--- begin Text provided ---

Conservative MP Dominic Grieve has suggested that the UK shouldn’t place restrictions on overseas tax havens because that might “destroy the livelihoods” of their inhabitants. The Conservatives made a huge effort to rebrand themselves as the “workers’ party” in 2014 so perhaps standing up against job losses is exactly what we should expect from them. Except there is plenty of evidence to suggest that some workers are far more important to the Government than others.
Speaking to BBC radio (listen below), Grieve, the former Attorney General, skirted around the issues raised by the Panama Papers exposé. Alongside some warm words about autonomy and self-determination, he produced the argument that we shouldn’t close down tax havens because of the threat to jobs.
Illogical
At a time when diminished tax receipts are fuelling already over-zealous public spending cuts (leading inevitably to job losses), Grieve’s reasoning is not just illogical; it’s offensive. Just for comparison, the total workforce of the British Virgin Islands is similar to the number employed at the Port Talbot steelworks. But only a fraction work in financial services. Tourism makes up a far larger part of the economy.
Clearly, the Conservatives have a bias in favour of bankers. Despite the questionable contribution of the financial sector to the UK, George Osborne has always tended to take decisions with the banks’ best interests at heart, even using taxpayers’ money to fight for bankers’ bonuses. His handling of the RBS sell-off, for example, is set to cost the country the astonishing equivalent of over 1 million nurses’ starting salaries.
Other professions aren’t as fortunate as the bankers. Doctors and teachers are leaving in droves as a combination of incompetent policymaking and relentless bad-mouthing from the government shatters morale.

--- end Text provided ---
--- begin Provided records ---

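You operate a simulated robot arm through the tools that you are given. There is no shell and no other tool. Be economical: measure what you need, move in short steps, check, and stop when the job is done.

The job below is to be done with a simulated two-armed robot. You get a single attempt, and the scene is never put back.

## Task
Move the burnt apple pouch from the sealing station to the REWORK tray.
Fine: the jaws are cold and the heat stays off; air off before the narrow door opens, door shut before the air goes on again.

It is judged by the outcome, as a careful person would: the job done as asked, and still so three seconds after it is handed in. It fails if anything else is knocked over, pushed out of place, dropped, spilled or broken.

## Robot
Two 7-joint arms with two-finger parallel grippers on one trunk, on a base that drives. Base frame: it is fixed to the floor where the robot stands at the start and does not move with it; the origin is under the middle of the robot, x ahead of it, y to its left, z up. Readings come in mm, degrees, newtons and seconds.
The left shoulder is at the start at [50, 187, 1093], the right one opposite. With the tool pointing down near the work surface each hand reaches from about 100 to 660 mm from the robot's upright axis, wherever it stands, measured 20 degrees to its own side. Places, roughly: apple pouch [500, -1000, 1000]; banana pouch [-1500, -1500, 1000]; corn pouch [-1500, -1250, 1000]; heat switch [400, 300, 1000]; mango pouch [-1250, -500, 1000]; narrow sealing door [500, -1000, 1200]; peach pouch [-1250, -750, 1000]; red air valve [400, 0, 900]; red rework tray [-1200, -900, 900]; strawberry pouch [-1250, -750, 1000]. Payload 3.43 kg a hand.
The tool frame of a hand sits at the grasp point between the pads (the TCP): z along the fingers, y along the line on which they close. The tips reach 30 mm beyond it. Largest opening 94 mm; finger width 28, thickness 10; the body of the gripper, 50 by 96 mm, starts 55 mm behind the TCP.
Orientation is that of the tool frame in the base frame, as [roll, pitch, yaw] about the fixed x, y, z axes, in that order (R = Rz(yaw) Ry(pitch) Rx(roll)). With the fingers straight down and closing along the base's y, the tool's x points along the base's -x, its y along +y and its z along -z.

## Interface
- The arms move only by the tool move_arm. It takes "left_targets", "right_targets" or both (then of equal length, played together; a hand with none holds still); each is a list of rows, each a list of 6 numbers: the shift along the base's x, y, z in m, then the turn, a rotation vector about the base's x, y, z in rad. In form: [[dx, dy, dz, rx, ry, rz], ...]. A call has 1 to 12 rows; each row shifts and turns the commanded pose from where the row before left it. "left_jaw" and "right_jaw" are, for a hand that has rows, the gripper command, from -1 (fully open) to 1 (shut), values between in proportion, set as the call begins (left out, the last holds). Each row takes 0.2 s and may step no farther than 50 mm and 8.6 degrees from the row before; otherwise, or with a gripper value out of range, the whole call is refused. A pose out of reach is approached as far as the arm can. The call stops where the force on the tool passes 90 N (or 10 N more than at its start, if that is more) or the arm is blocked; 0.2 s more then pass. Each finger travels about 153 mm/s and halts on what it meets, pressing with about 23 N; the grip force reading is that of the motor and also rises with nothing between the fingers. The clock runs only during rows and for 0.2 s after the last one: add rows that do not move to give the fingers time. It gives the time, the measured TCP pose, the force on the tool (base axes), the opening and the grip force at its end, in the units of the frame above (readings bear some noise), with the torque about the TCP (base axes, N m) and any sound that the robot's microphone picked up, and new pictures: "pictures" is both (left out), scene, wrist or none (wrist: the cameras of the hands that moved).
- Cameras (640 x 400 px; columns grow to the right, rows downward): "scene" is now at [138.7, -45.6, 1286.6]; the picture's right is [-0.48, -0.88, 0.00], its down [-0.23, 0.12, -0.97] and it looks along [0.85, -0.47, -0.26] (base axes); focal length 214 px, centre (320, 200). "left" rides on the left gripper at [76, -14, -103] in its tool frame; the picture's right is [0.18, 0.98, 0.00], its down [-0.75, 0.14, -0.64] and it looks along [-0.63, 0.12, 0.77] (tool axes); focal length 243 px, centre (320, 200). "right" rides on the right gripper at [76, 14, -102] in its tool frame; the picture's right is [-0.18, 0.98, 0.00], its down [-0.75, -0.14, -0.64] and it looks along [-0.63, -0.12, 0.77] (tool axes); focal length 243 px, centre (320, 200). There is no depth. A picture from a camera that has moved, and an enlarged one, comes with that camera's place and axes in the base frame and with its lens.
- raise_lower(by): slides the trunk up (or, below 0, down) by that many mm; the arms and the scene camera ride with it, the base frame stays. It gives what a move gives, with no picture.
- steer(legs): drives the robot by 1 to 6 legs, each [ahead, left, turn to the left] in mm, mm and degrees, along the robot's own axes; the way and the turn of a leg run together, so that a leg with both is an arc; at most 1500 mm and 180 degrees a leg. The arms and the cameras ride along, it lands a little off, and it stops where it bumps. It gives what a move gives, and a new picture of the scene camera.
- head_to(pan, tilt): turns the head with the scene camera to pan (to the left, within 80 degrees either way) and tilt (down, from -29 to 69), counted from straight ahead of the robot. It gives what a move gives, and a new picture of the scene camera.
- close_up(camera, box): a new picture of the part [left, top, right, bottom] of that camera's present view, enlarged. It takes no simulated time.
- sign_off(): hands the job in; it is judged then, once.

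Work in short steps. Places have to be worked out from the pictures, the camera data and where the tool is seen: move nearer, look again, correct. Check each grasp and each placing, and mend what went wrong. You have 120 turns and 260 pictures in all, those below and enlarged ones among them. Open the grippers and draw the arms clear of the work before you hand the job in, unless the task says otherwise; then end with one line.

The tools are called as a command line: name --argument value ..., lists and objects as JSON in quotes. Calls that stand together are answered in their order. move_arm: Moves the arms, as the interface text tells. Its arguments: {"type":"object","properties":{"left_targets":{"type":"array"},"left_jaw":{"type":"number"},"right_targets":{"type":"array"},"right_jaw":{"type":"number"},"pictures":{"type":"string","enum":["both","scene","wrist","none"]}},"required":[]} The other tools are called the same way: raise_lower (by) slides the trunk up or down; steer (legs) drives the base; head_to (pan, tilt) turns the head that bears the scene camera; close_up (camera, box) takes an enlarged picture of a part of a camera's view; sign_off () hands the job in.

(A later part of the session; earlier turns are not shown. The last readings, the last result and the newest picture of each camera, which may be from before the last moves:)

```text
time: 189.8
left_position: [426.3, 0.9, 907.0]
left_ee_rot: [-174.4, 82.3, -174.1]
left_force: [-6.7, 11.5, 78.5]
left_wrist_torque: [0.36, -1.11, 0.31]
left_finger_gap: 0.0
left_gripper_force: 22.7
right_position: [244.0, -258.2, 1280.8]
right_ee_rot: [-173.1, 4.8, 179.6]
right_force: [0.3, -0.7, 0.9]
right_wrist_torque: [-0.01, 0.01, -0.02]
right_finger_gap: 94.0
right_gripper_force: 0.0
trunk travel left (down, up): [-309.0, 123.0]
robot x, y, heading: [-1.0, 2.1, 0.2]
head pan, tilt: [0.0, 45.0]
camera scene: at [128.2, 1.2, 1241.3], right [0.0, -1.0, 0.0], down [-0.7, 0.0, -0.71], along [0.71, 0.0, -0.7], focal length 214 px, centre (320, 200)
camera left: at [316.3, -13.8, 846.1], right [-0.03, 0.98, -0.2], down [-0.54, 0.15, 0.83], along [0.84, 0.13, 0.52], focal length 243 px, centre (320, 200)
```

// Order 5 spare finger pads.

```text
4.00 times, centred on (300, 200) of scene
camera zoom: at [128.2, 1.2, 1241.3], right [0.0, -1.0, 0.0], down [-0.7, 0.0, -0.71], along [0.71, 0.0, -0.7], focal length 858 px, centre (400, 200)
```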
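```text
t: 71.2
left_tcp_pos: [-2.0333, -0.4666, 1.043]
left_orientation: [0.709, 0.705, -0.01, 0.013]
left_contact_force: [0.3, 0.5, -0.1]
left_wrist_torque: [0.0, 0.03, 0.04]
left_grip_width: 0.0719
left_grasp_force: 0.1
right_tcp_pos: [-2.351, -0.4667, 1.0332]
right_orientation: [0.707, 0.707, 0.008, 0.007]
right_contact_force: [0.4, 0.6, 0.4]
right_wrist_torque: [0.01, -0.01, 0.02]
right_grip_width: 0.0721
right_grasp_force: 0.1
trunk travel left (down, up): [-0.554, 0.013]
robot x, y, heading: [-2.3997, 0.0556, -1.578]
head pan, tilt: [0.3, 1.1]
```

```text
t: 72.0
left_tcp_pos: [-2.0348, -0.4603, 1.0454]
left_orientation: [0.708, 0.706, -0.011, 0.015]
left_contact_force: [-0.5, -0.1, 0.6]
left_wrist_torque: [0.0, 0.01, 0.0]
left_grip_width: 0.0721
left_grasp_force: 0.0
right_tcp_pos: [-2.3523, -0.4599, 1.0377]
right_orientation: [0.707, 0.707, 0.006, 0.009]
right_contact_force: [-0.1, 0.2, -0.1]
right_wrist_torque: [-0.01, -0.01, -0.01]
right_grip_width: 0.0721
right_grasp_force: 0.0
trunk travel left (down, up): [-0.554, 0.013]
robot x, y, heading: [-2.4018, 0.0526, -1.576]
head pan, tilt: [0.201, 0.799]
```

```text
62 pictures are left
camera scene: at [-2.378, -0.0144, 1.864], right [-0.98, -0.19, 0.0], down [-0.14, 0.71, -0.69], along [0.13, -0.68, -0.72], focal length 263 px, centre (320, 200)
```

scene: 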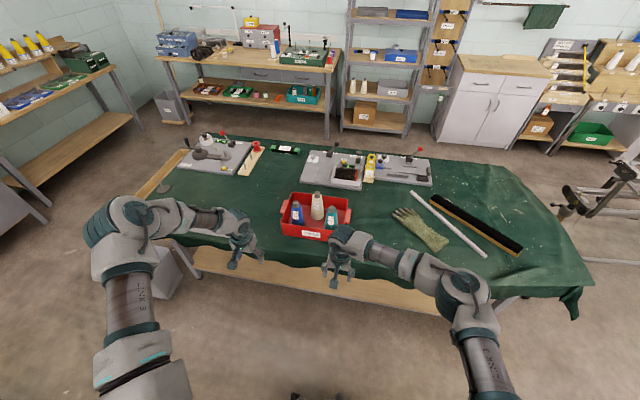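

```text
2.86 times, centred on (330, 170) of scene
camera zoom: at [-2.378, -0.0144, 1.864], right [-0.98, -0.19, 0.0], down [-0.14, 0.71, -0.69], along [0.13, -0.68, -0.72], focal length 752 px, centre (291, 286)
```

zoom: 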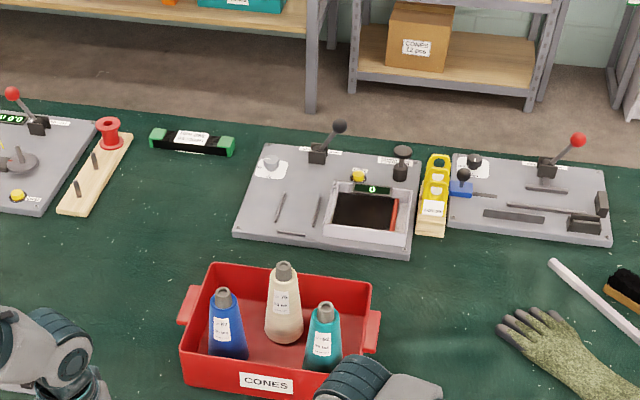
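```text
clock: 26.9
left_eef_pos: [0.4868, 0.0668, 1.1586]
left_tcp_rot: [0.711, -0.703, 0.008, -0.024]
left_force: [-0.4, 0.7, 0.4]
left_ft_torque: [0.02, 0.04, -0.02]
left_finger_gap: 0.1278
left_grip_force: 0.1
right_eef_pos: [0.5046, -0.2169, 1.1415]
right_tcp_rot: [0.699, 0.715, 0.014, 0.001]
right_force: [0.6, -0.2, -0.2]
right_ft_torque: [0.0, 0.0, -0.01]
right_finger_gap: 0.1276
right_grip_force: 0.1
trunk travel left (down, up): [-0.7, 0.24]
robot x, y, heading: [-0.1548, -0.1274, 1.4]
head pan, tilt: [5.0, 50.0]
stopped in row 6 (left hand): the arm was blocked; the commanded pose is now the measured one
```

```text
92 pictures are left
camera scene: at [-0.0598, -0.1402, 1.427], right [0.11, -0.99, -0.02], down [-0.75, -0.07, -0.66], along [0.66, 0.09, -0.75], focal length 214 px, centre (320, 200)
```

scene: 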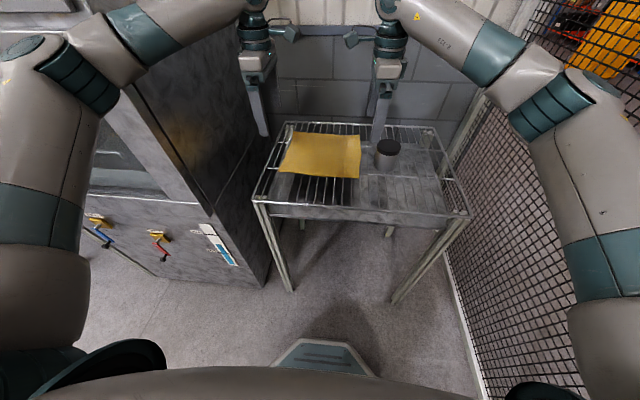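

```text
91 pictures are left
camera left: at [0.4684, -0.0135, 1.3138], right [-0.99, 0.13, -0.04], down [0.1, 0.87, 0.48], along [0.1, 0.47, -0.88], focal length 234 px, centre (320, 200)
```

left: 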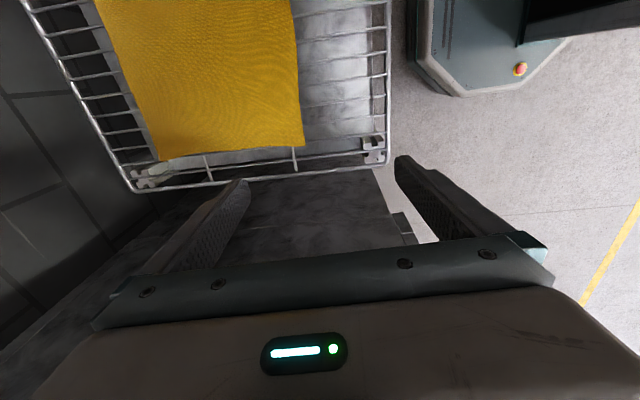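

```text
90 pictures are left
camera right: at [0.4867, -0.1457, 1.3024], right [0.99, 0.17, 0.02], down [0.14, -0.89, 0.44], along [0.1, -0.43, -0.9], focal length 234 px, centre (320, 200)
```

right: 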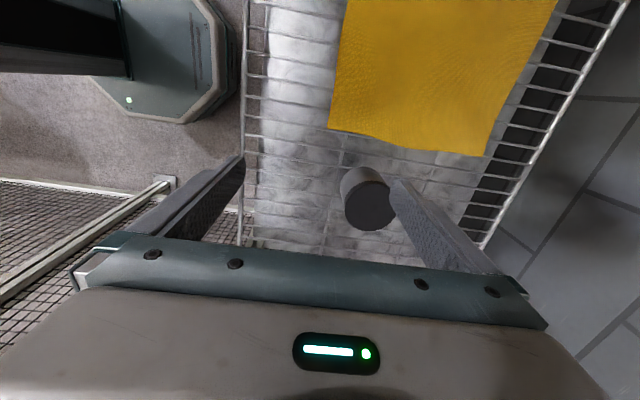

--- end Provided records ---

#### [Exercise tasks]
**A.** Set down the text provided as it stands from "Speaking to BBC" to "threat to jobs.", and nothing more.
**B.** Carry the text provided on from its last sentence.

#### [Expected results]
**A.**
Speaking to BBC radio (listen below), Grieve, the former Attorney General, skirted around the issues raised by the Panama Papers exposé. Alongside some warm words about autonomy and self-determination, he produced the argument that we shouldn’t close down tax havens because of the threat to jobs.

**B.**
Double standards
This government’s attitude to workers from other countries is quite baffling. There seems to be no end to the UK’s generosity to foreign companies looking to try out their unproven nuclear technology. Vast amounts of money are being tied up at a time when the far more sensible option of investing in UK renewable technology is being slashed.
In its handling of the steel crisis, the government has been acting as if it cares more for the welfare of Chinese workers than those living in South Wales. And yet overseas workers directly contributing to the British economy are being threatened by Theresa May’s ridiculous and arbitrary decision to kick out non-EU nationals earning less than £35,000 after five years, which is only going to exacerbate the recruitment crisis in jobs such as teaching. Her ideological purge of foreigners is also hitting students and the colleges they attend, despite overseas education being a hugely significant contributor to the UK economy – ahead of both insurance and IT in 2011 (pdf, p59).
So does the government care for any workers other than bankers? Well yes, the arms industry has long received hefty backing, even though it’s a sector which plays a key role in global instability.
Job creation?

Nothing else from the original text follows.